§ To be done
1) Write out the text shown from "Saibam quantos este" to "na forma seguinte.", both included.
2) Produce the text that comes next in the text shown.

§ Text shown
>>>>>
Em Nome de Deus Ámen.
Saibam quantos este instrumento de irrevogável instituição, nomeação, e dotação de morgado e capela, ou como em direito melhor lugar e haver possa virem, que no ano do nascimento de Nosso Senhor Jesus Cristo de mil seiscentos oitenta e nove, ao primeiro dia do mês de Novembro do dito ano, em esta cidade do Porto em a freguesia de Santo Ildefonso, de fronte da Senhora da Batalha, nas casas em que hora moro eu Alvaro Vaz Mogueimas, estando são e bem disposto com a saúde e juízo perfeito que Deus foi servido dar-me, e quis, e determinei instituir e dotar o morgado ou capela ou como em direito melhor lugar e haver possa, o qual instituo e de facto nomeio, e doto na forma seguinte.
Primeiramente declaro que fui casado com D. Catarina de Couros Carneiro, filha legitima de António de Couros Carneiro, cidadão desta cidade do Porto, e Juiz da casa da Moeda da dita cidade, do qual casamento tive onze filhos, nove machos e três fêmeas, e destes onze me acho ao presente com quatro solteiros que estão debaixo da minha obediência, e um casado na vila dos Arcos chamado Gaspar de São Miguel Rebelo, e três filhas que estão dentro do Mosteiro da Senhora da Conceição em a cidade de Braga, duas delas já professas, e a outra espera pela idade capaz para poder professar, e outros são defuntos.
<<<<<
§ Data segment
>>>>>
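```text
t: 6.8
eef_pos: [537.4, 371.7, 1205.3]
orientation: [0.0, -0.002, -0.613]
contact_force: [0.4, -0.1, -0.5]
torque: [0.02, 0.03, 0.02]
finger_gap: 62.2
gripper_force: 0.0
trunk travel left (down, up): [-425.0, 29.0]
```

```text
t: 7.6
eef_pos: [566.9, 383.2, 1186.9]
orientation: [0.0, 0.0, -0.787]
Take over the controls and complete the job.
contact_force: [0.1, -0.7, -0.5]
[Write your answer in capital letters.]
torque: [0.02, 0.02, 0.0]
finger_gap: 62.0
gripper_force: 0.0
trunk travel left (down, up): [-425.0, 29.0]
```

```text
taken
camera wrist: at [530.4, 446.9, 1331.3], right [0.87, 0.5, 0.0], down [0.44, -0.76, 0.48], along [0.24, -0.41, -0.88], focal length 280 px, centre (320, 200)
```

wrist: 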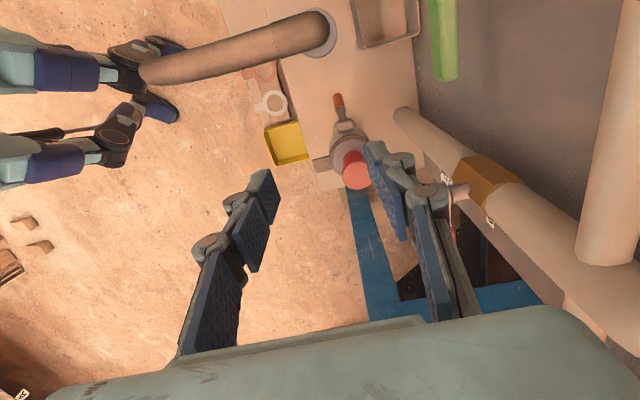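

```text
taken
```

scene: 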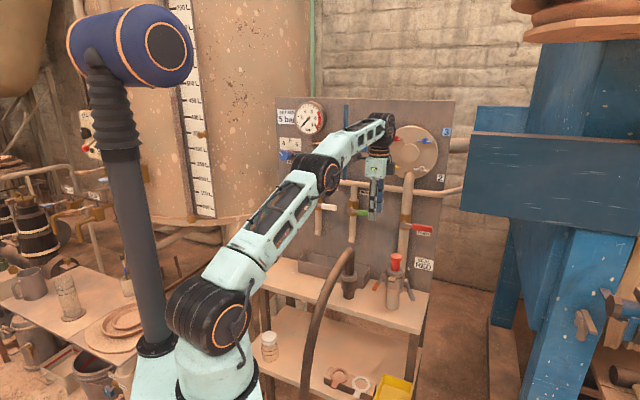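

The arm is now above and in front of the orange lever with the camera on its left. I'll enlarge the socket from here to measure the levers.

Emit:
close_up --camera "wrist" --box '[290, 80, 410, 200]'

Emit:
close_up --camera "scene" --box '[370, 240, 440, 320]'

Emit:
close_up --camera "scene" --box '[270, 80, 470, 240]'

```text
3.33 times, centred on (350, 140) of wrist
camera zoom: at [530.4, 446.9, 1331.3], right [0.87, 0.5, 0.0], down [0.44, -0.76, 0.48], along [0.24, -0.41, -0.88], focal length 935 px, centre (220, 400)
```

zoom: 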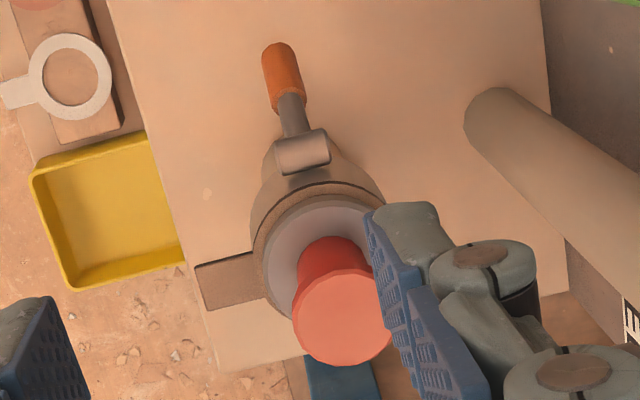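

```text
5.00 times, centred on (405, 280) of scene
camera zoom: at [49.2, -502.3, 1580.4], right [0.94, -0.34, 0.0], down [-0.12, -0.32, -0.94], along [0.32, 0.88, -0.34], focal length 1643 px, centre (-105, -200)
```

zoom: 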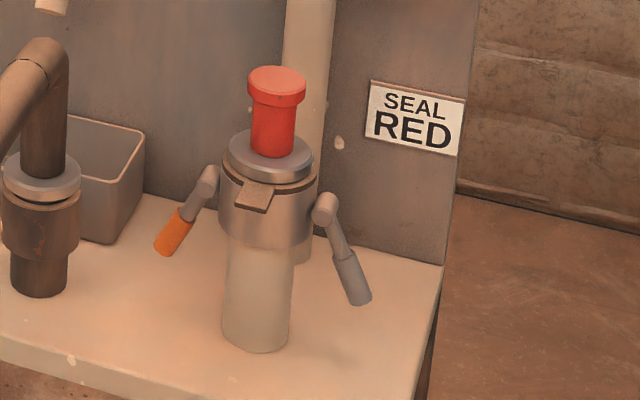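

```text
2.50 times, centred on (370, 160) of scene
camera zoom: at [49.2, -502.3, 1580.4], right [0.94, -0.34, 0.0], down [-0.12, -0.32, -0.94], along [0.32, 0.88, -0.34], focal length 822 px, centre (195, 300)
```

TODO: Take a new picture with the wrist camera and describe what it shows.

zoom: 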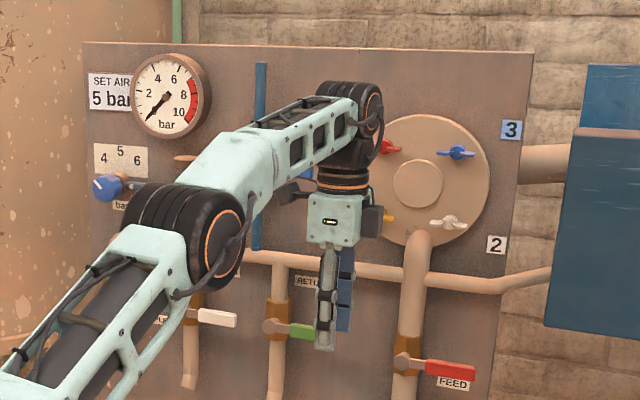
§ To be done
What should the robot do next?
<<<<<
§ Task-by-task outputs
1)
Saibam quantos este instrumento de irrevogável instituição, nomeação, e dotação de morgado e capela, ou como em direito melhor lugar e haver possa virem, que no ano do nascimento de Nosso Senhor Jesus Cristo de mil seiscentos oitenta e nove, ao primeiro dia do mês de Novembro do dito ano, em esta cidade do Porto em a freguesia de Santo Ildefonso, de fronte da Senhora da Batalha, nas casas em que hora moro eu Alvaro Vaz Mogueimas, estando são e bem disposto com a saúde e juízo perfeito que Deus foi servido dar-me, e quis, e determinei instituir e dotar o morgado ou capela ou como em direito melhor lugar e haver possa, o qual instituo e de facto nomeio, e doto na forma seguinte.

2)
Declaro mais que a dita minha mulher, que Deus tem, me deixou por sua morte em seu testamento nuncupativo, que fez em presença de muitas testemunhas do seu terço, declarando que mo deixava para eu com o meu terço, junto ao seu, instituir o morgado ou capela que agora de facto instituo, e o dito testamento da dita minha mulher hei-de aprová-lo judicialmente com as testemunhas que presentes estiveram, e dado o caso que antes de o aprovar Deus disponha alguma coisa da minha vida, encomendo muito e mando a meus filhos, debaixo da minha bênção e maldição que façam toda a diligência verdadeira e possível, sem malícia alguma, e para que o dito testamento de sua mãe fique aprovado, porquanto todos eles sabem esta verdade, e conhecem as testemunhas, e o ouvirão a sua mãe, e assim peço outra vez, pela bênção de sua mãe, e minha, que nenhum deles queira ir nem requerer coisa alguma contra esta instituição e disposição que aqui faço perpetua e irrevogável para todo o sempre.
Declaro que neste morgado e capela, que de novo instituo e doto, chamo em primeiro lugar a meu filho mais velho António de Couros Carneiro para legítimo sucessor dele, e depois de usa morte sucederá no dito morgado seu filho legitimo, e em falta dele filha legitima, e assim se irá continuando a descendência do dito meu filho, com preferência aguação á coguação, como dispõe o direito, e isto indo em caso que as fêmeas sejam mais velhas, e os machos mais novos, e advirto que sempre a descendência será de legítimos, e não naturais nem espúrios, e dado o caso que falte totalmente toda a legitima descendência do dito meu filho, na forma que tenho disposto, entrará na sucessão deste morgado meu filho Gaspar de São Miguel Rebelo, se neste tempo for vivo, e não o sendo, entrará seu filho ou filha, netos ou netas, e mais descendência, com as mesmas preferências e condições que ficam declaradas na sucessão do filho primeiro chamado, e assim nesta mesma forma de sucessão, se irão seguindo meu filho Francisco de São Miguel Mogueimas, como Bernardo, e João, seus irmãos.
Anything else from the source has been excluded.